Information provided.
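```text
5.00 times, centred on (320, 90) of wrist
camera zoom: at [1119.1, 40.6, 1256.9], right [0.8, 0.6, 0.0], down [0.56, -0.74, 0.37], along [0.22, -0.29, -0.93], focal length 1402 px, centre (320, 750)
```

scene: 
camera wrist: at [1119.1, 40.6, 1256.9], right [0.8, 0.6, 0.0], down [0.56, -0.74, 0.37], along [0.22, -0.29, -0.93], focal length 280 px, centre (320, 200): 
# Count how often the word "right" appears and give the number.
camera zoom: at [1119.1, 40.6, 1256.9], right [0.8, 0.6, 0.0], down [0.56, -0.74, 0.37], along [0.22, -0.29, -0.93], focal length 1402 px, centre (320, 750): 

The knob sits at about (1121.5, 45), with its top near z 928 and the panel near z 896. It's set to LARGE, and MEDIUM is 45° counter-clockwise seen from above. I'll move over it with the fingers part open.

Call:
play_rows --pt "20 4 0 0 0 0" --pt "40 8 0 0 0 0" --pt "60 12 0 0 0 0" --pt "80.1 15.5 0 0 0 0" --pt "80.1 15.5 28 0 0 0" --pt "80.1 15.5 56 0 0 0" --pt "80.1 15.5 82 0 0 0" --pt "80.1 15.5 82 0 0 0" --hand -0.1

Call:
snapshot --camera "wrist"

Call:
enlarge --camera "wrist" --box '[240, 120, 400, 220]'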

Required work. Retype only the lines running from the top of the listing to the line that holds "camera wrist: at", both ends included.

Output for this exercise.
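```text
5.00 times, centred on (320, 90) of wrist
camera zoom: at [1119.1, 40.6, 1256.9], right [0.8, 0.6, 0.0], down [0.56, -0.74, 0.37], along [0.22, -0.29, -0.93], focal length 1402 px, centre (320, 750)
```

scene: 
camera wrist: at [1119.1, 40.6, 1256.9], right [0.8, 0.6, 0.0], down [0.56, -0.74, 0.37], along [0.22, -0.29, -0.93], focal length 280 px, centre (320, 200): 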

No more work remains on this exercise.